Die seit gut zehn Jahren von Peter Ruzicka geleitete Münchener Biennale hat, das darf man vorweg sagen, in diesem Jahr dem experimentellen Zugang zu Formen und Möglichkeiten des Musiktheaters breiten Raum gelassen. Der immer wieder erhobene Vorwurf, dass es sich hierbei nicht mehr um Oper handele, wirkt wehleidig – selbst wenn die neuen Ansätze manchmal mehr perspektivisch, als schon ganz in sich stimmig wirken mögen. Will man da nicht in eine Stallwärme zurück, die schon lange ihre innere Glut verloren hat? Es wäre an Brecht zu erinnern, der einmal sagte, man solle nicht am guten Alten, sondern am schlechten Neuen anknüpfen.

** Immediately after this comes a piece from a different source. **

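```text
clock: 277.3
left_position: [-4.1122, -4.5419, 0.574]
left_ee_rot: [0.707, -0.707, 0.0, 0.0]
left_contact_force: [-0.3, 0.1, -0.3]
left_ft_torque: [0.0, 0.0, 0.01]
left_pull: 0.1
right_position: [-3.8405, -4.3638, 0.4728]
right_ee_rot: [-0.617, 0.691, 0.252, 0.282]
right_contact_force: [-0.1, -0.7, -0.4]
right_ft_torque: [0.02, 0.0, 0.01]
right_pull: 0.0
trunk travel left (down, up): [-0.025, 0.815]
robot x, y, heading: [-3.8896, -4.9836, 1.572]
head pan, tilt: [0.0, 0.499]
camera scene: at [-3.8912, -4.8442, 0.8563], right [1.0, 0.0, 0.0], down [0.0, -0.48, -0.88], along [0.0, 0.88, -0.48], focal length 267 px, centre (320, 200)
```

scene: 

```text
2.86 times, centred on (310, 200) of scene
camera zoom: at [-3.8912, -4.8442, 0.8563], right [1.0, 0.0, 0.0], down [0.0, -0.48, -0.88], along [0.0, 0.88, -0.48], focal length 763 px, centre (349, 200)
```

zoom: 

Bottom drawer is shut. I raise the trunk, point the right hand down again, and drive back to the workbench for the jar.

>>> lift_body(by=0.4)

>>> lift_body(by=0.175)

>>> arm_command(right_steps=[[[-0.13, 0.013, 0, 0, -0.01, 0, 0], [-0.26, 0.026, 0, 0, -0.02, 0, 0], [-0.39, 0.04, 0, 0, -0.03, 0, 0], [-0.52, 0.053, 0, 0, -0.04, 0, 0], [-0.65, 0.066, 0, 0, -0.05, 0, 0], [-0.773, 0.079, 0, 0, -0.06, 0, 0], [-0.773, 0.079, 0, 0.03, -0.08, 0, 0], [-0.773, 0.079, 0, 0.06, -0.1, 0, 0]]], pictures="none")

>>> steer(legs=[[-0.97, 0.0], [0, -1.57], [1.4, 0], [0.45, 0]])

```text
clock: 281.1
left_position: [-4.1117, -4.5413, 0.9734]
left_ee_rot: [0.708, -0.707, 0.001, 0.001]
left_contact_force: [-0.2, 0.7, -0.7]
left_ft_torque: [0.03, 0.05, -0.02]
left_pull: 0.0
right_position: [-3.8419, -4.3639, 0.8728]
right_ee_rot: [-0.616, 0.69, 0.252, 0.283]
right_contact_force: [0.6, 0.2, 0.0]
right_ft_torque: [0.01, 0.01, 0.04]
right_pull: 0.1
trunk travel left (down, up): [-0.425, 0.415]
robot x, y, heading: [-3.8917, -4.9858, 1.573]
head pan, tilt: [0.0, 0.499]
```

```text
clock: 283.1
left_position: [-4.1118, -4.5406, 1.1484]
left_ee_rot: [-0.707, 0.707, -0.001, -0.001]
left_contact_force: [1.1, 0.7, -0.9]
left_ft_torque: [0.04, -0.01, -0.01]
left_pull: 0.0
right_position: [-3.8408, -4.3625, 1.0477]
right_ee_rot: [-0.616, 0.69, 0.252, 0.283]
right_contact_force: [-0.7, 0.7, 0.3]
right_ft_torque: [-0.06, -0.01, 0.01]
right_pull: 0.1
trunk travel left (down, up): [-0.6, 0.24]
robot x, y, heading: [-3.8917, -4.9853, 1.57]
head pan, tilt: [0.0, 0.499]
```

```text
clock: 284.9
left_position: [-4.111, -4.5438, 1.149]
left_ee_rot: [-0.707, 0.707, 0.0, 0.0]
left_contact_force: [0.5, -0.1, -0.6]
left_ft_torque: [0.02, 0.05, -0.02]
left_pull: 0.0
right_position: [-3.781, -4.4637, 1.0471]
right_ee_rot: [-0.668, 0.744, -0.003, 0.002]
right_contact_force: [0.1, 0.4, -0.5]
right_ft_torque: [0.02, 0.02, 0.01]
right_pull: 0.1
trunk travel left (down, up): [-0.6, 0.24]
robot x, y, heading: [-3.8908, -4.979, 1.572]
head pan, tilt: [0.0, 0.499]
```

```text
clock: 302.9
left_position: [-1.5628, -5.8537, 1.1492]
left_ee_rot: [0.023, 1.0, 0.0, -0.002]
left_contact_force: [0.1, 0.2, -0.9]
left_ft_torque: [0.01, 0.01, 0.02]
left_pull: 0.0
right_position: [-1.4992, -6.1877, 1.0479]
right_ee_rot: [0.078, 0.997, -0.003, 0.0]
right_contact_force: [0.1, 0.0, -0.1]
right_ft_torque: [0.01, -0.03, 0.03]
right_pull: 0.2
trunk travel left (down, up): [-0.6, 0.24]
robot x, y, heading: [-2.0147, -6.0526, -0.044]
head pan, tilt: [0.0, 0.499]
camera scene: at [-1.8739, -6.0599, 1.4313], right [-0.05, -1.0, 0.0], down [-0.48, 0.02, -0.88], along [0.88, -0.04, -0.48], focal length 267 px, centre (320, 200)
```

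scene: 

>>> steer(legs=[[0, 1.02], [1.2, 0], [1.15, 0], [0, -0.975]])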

Man darf der diesjährigen Biennale (mit dem Motto: Fremde Nähe) bescheinigen, dass sie mit den vier gro­ßen zur Debatte gestellten Musiktheaterwerken weit auseinanderliegende, ja bisweilen sogar entgegengesetzte Konzeptionen bot. Es wurde ein Raum abgesteckt, dessen Vektoren nach Außen in verschiedene Himmelsrichtungen wiesen. Dass es so gekommen ist, darf man auch als Glück des Veranstalters ansehen, denn genau planbar ist so etwas nicht. Und so warfen Enno Poppes „Arbeit Nahrung Wohnung“, Klaus Langs „architektur des regens“, Carola Bauckholts „hellhörig“ und Jens Joneleits „Piero – Ende der Nacht“ jedes auf seine Weise Positionen oder Eckpunkte zum Verhältnis von Bild, Bewegung, Semantik und Klang ein, die, ob in allem ganz stimmig oder nicht, als Wegweiser neuen musiktheatralischen Denkens zu betrachten sind. Mit den vier Stücken gelang fast so etwas wie eine Quadratur des Kreises.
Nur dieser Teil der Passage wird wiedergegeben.